Marcelo Teixeira - Seus discos são considerados, em alguns departamentos e lojas de CDs, como sendo uma cantora regional. Você tem medo de ser rotulada como tal?

Simone Guimarães - Não tenho medo de nada na arte, Marcelo. A arte é dinâmica, mutável, migrante, (eu migrei) a arte é memória, momento, tempo, movimento... Não devemos ter posturas rígidas e frias com ela, ela se apresenta numa ruptura e é de onde vem sua seiva e sangues, do conflito, dos contrastes, dos sentimentos em ebulição, da compreensão inconsciente, do vácuo sendo animado pela anti-matéria na consciência do vazio.

A música é invisível aos olhos, mas não ao coração. Coloquem os nomes que quiser nos meus trabalhos. Os codinomes são sempre o que se compreende do outro. Numa estante de disco, é alguma espécie de organização. Não posso ter medo, apenas discordar.

Sou de uma região interiorana de São Paulo e, portanto trago o canto da minha aldeia.

Se alguém tiver que vender um Chocolate especial, terá que lhe dar um nome especial. Acredito ser sim esse chocolate regional, porém já me misturei um pouco com o sabor das grandes cidades. Não que isso seja imperativo pra mim, aliás, eu gostaria de ter tido uma vida pacata e mais simples, mas meu caminho na arte me fez migrar.

Acredito que mundo e as pessoas deveriam ser apresentadas numa abordagem rica: dialética, semiótica, linguística, literária, poética, filosófica, histórica, humanista, e não de forma a se prender em notas de perfume quando o mais importante é a essência.

Eu comecei minha carreira fonográfica na Televisão fazendo trilhas para documentários, juntamente com Paulo Jobim, filho do Tom e uma orquestra inteira tocava um de meus temas, sendo regida pelo maestro Benito Juarez, com arranjos de Paulinho.

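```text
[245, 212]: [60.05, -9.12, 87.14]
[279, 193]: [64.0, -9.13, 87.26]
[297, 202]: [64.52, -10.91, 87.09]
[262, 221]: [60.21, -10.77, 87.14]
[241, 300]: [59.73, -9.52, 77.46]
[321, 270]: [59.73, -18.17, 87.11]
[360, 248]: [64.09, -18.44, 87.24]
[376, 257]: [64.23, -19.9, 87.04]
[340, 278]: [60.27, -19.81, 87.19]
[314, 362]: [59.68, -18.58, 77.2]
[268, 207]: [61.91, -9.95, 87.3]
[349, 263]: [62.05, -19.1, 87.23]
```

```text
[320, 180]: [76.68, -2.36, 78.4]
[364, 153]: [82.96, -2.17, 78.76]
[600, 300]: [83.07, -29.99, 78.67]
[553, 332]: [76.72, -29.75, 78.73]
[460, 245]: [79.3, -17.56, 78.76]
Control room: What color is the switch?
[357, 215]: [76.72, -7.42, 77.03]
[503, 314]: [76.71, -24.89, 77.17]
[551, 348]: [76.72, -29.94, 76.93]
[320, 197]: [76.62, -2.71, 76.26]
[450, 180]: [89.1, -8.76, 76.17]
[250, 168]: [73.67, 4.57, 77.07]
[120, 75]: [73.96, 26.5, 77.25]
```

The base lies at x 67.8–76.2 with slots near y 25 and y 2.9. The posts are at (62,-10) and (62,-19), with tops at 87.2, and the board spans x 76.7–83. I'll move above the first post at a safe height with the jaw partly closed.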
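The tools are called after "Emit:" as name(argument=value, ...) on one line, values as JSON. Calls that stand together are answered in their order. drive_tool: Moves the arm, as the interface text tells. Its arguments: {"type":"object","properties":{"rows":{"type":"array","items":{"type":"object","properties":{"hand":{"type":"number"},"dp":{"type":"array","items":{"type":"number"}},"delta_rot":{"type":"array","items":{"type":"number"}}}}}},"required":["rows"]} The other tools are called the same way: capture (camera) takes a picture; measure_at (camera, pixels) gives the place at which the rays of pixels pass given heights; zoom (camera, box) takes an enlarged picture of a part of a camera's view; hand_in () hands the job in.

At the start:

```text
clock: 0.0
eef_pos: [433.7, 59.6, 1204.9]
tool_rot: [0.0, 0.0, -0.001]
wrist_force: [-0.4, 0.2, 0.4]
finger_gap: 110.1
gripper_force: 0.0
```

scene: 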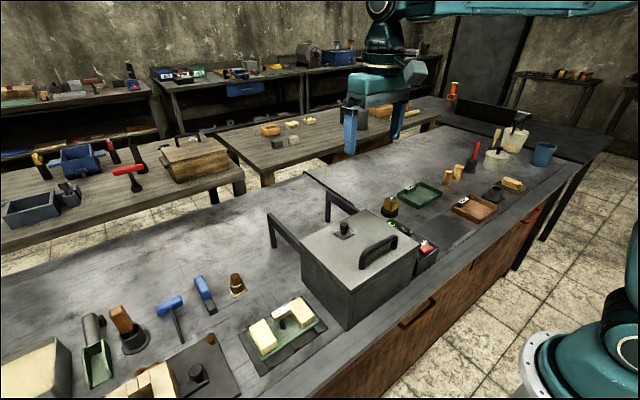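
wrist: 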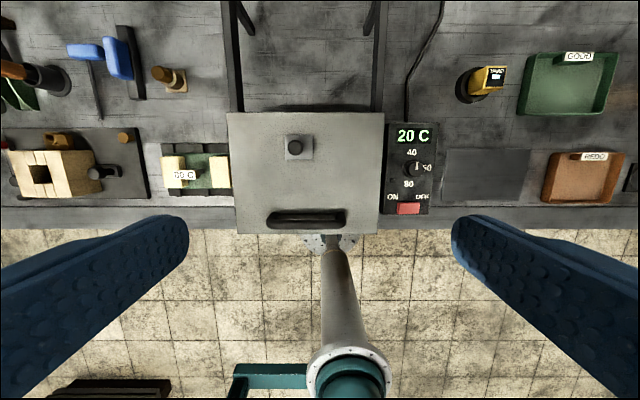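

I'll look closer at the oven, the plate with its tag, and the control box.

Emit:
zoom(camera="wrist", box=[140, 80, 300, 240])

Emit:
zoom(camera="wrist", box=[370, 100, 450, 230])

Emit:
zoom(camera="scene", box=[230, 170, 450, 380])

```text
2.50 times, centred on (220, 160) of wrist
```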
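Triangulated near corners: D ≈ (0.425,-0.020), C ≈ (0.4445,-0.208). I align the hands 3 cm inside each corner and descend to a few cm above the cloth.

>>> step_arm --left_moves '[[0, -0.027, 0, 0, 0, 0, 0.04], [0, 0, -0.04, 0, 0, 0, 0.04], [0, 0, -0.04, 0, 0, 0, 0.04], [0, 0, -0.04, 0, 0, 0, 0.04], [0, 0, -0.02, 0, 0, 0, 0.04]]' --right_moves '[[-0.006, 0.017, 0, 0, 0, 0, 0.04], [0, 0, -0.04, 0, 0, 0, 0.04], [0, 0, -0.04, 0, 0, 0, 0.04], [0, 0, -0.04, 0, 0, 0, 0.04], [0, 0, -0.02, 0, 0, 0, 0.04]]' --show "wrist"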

Era regional?, Não.

Meu primeiro CD, o Piracema é um disco temático, assim como o segundo Cirandeiro: tem uma ocupação com temas voltados para a natureza, cenários bucólicos, mas a música apresenta gêneros diversos, como sambas, Shots, temas instrumentais, modas, etc. Por último, para responder a sua pergunta diria que as pessoas que me rotulam dessa forma ainda não tiveram a oportunidade de conhecer meu trabalho por inteiro. Não tenho preconceito com gêneros brasileiros. Toco-os todos indistintamente.

MT - Você cantou com grandes nomes da MPB, como Milton Nascimento, Maria Bethânia, Renato Braz, Leila Pinheiro, Ivan Lins. Tem algum cantor ou cantora que desejaria dividir um dueto?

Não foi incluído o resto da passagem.